TEXT TO READ:
┏━━

My goal here is simply to open the eyes of many system administrators that don’t typically think of doing this on their own. As I alluded to previously, so many skilled admins don’t even think about writing their own programs to administer their systems nowadays. Third-party tools are so advanced, and so feature-packed, that it almost seems unnecessary. But what if you don’t have a budget to purchase those tools? What if your needs are simple, and the costs of the tools are simply not justified?

It is in these cases that I hope to at least open some eyes to the fact that there is another way. A simple way. Perhaps an even more powerful way. But certainly a way that can get you most, if not all, of what you need, with minimal effort. And if you want to take it just a bit further, there are an infinite amount of resources on the Internet to guide you in doing so.

So let’s jump in.

In the previous blogs in this series, we developed a script that would read the system log from all servers in a system. Now, we’ll add the ability to search the system log for specific errors or messages, and alert on these.

The first change to the Perl and SAP Adventures, Part 3 is to add the text we want to search for. Typically, I would do this in an external config file. I prefer, for those scripts I run in production, not to require anyone to modify the script itself to be able to add to its list of monitored items. To keep it simple here, however, I’m doing this within the script itself:

my @searchtext = ('Communication error', 'Error in TemSe Management', 'session.*deleted');

In this line, we’re defining 3 terms to search for. The first two are obvious. The third simply uses a `.*’ as a wildcard to represent 0 or more characters between the words `session’ and `deleted’. There is so much more that you can do with pattern matching in perl; these are just some basics just to get started with.

┗━━

DATA SECTION:
┏━━

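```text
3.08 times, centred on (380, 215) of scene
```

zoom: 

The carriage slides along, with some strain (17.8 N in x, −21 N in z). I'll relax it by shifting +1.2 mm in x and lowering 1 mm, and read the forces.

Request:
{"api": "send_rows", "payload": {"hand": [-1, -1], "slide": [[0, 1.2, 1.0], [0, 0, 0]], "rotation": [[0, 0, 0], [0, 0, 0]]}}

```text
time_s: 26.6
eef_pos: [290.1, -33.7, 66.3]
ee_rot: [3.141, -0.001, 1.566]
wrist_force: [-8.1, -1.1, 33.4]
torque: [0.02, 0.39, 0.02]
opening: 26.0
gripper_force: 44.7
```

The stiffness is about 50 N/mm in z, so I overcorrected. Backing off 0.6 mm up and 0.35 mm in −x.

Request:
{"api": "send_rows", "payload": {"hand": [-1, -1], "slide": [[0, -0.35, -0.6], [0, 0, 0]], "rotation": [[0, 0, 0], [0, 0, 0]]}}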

┗━━

DIRECTION 1:
Give the stretch of the text to read that starts with "My goal here" and ends with "simply not justified?", unchanged.
DIRECTION 2:
Resume the text to read where it left off.

EXPECTED ANSWER 1:
My goal here is simply to open the eyes of many system administrators that don’t typically think of doing this on their own. As I alluded to previously, so many skilled admins don’t even think about writing their own programs to administer their systems nowadays. Third-party tools are so advanced, and so feature-packed, that it almost seems unnecessary. But what if you don’t have a budget to purchase those tools? What if your needs are simple, and the costs of the tools are simply not justified?

EXPECTED ANSWER 2:
Next, you’ll notice that I’m modifying the load_config instruction a bit.

SAPNW::Rfc->load_config('rqa.yml');

I’m doing this so that you can see how to change the default `sap.yml’ to use a file by another name instead. In case you want to, for example, use the same script for multiple systems, you would simply define each system connection in a different .yml file, and pass that in here, either with the text I have above, or with a variable such as:

my $ymlfile = 'rqa.yml';
SAPNW::Rfc->load_config($ymlfile);

In the meat of the script, actually pulling back the system log, is where we’ll add the logic to search (case-insensitively) for our text to alert on:

foreach my $row (@{$slr->SYSLOG_TBL}) {                 # do this for each individual line of the system log,
    for my $x (0 .. $#searchtext) {                     # go through each item in the searchtext array defined above
      if ($row->{'LINE'} =~ m/$searchtext[$x]/i) {     # does this item in searchtext exist in this line from the system log?
            $dumptext .= trim($row->{'LINE'})." ";     # if so, add this line from the system log to the $dumptext var
        }
    }                                                   # go to the next item in @searchtext or, if that's all of them,
}                                                       # then go to the next line of the system log and start again

Pretty simple, right?  Now, on to alerting…

Once the previous bit of code has added all of the relevant lines to the $dumptext variable, then we check to see if $dumptext has anything in it. If so, we’ll send an alert. If not, then we’ll just end the script.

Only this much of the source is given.